US intelligence believes Putin probably didn’t order his rival Navalny’s killing, report claims

The CIA and other agencies don’t, however, ‘dispute Putin’s culpability’ for the opposition leader’s death

Arpan Rai
Saturday 27 April 2024 15:07 BST
Alexei Navalny’s wife shares touching tribute to husband

US intelligence agencies are said to have concluded that Vladimir Putin probably did not directly order the killing of his most prominent critic Alexei Navalny, who suddenly died in his Arctic prison cell in February.

The death of 47-year-old Mr Navalny, leading light of Russia’s opposition movement, was announced on 16 February. He had been serving a prison sentence on charges of extremism, which the international community decried as trumped up to try and silence a thorn in the side of the Kremlin. World leaders have lined up to condemn the death, while a number of nations – including the UK and the US – have announced sanctions against those in charge of the prison in which Mr Navalny was held.

Mr Navalny’s wife, Yulia Navalnya, has directly accused Putin of ordering Navalny’s killing, which came a month before a sham presidential election that handed Putin another term in power – extending his more than two-decade iron grip on Russia.

But, according to The Wall Street Journal, US intelligence services believe Putin most likely did not choose for the killing to be carried out or the date on which it took place.

While the findings by US intelligence agencies did not “dispute Putin’s culpability” for his rival’s death – given the conditions Mr Navalny was being held in and the constant harassment he had faced – the report said it is believed that he “probably did not order it at that moment”.

These findings have been accepted within the intelligence community and shared across several wings of intelligence in Washington, including the Central Intelligence Agency, the Office of the Director of National Intelligence, and the State Department’s intelligence unit, the WSJ reported, citing people aware of the matter.

Navalny, who was repeatedly targeted by the Kremlin and Russian authorities for years, was moved in December from his former prison in the Vladimir region of central Russia to a “special regime” penal colony in the Arctic Circle – the highest security level for prisons in Russia.

A Navalny aide, Leonid Volkov, rejected the findings in the WSJ report as “naive and ridiculous”.

Washington’s assessment was reportedly based on a range of information, including some classified intelligence as well as publicly known facts, such as the timing of Navalny’s death and how it overshadowed Russia’s sham presidential election.

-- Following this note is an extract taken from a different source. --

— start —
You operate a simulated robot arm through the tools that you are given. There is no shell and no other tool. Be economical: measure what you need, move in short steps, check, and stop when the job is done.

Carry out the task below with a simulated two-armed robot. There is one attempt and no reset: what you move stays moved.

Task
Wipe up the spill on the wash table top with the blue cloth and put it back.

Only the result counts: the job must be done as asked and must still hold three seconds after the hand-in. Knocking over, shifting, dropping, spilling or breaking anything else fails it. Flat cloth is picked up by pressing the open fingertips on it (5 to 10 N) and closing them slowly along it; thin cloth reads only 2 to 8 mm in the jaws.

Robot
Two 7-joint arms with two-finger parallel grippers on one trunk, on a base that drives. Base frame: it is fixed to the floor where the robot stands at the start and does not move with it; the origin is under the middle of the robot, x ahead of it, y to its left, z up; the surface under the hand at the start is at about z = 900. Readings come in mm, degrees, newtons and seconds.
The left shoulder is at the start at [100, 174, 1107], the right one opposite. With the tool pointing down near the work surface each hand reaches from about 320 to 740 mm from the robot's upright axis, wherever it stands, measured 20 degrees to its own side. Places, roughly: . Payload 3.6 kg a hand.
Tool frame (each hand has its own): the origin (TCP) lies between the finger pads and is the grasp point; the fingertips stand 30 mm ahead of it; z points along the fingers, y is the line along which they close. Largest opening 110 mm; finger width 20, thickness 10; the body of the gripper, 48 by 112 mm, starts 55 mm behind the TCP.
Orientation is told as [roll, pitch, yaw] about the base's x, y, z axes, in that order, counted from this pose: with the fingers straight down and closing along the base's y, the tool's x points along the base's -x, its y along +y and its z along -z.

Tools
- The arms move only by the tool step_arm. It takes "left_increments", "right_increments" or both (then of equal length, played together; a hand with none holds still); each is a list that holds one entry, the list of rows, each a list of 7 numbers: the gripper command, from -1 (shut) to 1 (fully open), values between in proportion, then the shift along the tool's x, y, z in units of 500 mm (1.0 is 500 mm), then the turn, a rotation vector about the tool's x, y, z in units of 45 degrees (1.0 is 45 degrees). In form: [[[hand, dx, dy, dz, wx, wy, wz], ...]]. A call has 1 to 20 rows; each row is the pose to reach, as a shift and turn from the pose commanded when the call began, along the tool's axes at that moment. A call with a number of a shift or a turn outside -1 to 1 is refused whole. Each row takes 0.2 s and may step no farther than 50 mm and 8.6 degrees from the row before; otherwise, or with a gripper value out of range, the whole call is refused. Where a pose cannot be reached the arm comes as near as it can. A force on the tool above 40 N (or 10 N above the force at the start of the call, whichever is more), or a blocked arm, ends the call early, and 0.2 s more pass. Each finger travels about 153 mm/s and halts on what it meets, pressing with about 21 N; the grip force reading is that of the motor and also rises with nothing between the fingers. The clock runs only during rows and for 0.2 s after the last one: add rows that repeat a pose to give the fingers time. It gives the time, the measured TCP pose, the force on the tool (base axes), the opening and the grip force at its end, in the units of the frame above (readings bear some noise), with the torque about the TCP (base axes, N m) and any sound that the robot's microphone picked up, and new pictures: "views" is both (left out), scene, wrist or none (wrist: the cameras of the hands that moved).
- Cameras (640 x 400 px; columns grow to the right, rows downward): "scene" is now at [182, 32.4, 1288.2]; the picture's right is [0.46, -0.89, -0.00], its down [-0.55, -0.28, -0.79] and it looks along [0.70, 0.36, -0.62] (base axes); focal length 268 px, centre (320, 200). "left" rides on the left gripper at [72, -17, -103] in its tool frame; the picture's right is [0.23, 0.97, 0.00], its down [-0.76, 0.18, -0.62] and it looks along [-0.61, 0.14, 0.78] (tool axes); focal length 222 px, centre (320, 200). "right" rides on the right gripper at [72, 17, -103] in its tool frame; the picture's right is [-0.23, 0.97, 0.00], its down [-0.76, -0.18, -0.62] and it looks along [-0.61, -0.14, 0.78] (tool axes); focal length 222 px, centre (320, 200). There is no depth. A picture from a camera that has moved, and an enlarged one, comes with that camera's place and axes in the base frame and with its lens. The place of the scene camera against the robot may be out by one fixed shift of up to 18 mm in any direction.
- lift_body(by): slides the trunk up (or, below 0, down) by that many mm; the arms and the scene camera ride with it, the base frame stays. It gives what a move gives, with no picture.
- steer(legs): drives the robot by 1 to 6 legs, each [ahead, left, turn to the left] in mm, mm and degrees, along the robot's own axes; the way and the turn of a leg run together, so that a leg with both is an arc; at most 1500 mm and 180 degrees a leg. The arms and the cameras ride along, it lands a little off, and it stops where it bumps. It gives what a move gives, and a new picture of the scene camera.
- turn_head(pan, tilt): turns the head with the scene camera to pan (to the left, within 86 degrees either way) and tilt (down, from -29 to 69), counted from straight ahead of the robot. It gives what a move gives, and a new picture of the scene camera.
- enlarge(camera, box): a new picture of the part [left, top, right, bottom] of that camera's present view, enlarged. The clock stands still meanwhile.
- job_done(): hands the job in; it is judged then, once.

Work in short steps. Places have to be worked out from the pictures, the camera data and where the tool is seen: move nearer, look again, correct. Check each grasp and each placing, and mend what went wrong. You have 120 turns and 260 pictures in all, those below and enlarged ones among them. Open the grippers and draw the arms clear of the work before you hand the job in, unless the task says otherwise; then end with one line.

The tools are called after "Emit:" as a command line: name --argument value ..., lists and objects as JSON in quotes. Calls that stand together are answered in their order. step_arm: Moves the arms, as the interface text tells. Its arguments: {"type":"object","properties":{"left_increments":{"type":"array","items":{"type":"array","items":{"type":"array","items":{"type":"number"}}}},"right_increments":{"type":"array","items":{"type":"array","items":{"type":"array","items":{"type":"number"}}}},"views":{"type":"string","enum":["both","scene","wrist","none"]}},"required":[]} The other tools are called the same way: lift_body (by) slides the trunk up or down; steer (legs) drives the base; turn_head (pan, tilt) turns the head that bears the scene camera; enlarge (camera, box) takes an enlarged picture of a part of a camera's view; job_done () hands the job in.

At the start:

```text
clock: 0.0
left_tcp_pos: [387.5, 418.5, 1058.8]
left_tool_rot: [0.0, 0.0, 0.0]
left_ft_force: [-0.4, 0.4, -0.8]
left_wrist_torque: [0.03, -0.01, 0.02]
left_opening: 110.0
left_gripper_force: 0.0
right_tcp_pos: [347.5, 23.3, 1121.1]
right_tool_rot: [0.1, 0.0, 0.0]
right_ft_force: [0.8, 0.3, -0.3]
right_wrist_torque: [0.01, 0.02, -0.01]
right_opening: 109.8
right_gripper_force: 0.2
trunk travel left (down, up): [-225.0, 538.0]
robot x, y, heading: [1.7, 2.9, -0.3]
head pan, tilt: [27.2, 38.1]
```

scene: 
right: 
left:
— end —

Officials in the Kremlin have rejected allegations of state involvement in Mr Navalny’s death. Having not spoken his harshest critic’s name for years, Putin himself eventually described the death as “sad” and claimed he was ready to hand the jailed politician over to the West in a prisoner exchange provided Navalny never return to Russia. Observers may be sceptical about Putin’s words, given how the Kremlin dealt with Mr Navalny over the years.

Kremlin spokesperson Dmitry Peskov has responded to the WSJ report, calling the US intelligence findings “empty speculation”.

"I’ve seen the material, I wouldn’t say it’s high-quality material that deserves attention," he said.